I didn’t know about the sargassum. That is, until I sought out clues for why the exact same astoundingly beautiful plot of East Coast seaside with an asking price of USD 850,000 in May was quietly posted on an agent’s website for USD 197,000 in December. The only hint for this neo-Sherlockian to go on was an innocuous sounding ‘…while it does collect Sargassum seaweed at times, the water is often calm and comfortable for swimming…’ Is that all? A bit of seaweed?


I have now read about and seen stirring videos of the stuff plaguing various Caribbean islands. These tourism dependent states have found their beaches and livelihoods suddenly and inexplicably under attack by, well, algae. And pretty mean algae it is too. My understanding is that troubling as it looks it’s the pong that really makes the papers. Many parts of my native island are now known to suffer from an annual olfactory plague as the sargassum in its rotting abundance emits a god awful stench as, sadly do the dolphins, turtles and other sea life who meet their untimely end amongst the tendrils. Paradise Lost indeed.

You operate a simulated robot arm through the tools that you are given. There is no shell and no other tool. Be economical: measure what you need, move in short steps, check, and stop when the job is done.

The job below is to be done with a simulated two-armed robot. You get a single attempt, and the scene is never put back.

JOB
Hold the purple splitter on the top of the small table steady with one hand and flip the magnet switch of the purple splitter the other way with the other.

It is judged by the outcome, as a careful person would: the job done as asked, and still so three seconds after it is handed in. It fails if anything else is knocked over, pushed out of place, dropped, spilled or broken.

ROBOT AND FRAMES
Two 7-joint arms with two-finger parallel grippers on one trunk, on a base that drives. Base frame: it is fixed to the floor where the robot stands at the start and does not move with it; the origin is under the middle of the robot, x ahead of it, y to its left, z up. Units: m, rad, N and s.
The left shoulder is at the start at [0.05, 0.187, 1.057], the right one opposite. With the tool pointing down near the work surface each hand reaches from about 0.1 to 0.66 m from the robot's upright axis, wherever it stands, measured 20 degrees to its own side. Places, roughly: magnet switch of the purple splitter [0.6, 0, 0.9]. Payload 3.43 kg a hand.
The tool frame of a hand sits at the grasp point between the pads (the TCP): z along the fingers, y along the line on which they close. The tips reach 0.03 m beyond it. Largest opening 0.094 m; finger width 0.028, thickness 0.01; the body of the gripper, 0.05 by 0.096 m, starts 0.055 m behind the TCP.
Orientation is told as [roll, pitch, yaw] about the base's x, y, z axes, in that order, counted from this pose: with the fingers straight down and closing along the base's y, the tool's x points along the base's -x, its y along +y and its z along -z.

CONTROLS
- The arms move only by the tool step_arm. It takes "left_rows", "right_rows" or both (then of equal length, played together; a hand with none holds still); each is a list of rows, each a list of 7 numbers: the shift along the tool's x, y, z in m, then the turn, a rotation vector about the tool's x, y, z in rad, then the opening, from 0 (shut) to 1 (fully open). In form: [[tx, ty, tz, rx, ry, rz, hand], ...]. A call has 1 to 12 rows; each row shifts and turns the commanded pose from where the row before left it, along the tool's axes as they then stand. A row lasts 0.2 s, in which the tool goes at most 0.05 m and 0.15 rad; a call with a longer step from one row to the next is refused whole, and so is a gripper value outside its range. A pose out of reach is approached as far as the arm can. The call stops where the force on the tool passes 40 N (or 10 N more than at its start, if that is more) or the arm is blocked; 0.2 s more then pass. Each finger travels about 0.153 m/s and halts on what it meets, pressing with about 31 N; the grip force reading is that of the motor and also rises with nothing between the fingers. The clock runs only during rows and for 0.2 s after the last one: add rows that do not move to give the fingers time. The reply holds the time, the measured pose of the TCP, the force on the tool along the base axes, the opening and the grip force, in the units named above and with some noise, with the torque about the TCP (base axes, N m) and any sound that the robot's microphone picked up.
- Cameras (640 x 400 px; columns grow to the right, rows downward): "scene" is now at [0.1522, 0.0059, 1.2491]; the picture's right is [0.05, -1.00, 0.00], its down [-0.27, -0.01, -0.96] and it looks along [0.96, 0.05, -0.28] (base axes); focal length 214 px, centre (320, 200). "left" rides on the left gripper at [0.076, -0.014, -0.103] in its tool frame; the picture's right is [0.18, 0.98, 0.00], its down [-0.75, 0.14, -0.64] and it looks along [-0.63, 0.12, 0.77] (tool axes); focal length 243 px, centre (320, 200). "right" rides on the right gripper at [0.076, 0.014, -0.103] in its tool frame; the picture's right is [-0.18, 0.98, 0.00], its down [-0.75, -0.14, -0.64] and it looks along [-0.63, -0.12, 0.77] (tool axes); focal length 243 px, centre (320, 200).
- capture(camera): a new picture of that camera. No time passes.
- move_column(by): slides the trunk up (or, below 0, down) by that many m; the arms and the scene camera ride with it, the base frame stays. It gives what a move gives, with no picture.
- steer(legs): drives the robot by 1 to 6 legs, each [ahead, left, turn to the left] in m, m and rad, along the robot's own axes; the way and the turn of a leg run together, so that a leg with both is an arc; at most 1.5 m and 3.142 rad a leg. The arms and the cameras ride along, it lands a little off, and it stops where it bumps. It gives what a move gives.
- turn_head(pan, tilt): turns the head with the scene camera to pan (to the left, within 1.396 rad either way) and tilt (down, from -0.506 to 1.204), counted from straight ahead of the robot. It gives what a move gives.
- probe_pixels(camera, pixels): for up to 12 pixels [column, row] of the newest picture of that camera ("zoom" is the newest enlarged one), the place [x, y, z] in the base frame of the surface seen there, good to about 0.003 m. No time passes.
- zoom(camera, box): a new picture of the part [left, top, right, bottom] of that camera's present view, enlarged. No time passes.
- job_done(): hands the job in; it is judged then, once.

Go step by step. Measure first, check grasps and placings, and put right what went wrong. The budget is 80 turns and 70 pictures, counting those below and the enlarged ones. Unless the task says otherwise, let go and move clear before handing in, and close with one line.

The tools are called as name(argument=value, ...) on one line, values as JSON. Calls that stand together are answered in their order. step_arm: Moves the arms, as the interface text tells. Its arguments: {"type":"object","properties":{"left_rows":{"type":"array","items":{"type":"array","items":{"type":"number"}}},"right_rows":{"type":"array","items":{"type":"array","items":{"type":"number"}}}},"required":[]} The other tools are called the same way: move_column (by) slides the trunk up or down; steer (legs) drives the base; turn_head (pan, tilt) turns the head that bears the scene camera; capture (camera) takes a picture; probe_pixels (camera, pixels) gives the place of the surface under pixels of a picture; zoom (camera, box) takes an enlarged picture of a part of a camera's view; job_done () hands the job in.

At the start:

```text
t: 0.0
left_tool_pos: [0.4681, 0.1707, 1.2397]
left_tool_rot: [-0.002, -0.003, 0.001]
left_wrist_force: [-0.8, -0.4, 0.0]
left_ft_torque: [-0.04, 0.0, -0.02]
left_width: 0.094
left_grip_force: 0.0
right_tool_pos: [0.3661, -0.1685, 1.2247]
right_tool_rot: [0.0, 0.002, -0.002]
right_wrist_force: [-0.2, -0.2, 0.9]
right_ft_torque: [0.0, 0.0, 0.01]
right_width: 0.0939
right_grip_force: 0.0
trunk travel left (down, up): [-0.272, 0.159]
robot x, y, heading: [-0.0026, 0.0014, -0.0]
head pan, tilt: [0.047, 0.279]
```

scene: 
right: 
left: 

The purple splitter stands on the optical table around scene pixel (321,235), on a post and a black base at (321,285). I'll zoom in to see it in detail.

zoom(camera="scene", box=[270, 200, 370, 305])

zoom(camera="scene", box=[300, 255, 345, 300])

As I write these words it is the 2nd January 2022. I’ve swapped a sofa in St. John’s Wood for a warm and rather lovely vacation house in Dartmouth just beside the River Dart– a grey and wet waterside town seemingly a world away from my own lost paradise and its in situ losers. I had come here to retreat from real and imagined strains of my London life and to daydream about plots in the sun. Instead, this morning, I have re-listened to the now iconic speech given by the Rt. Hon Mia Mottley’s at COP26 in Scotland. I have re-listened with new ears and eyes since I am more alert to the fact that I am in fact regarding a seriously frightened woman. Our leader is far less interested in UN recognition and awards than immediate, desperate action by the rich countries who must take it. Our Barbados, as we know it, is going by degrees. In fact, Ms Mottley reckons that two degrees is all that stands between our island state and its demise. Climate change is here. It ishappening. It will be Hell. People – Bajans, Maldivians and Madagascans will die alongside the dolphins and the turtles, caught in the inescapable maelstrom of an indignant planet. Us brown people will die first. But, the west will succumb too.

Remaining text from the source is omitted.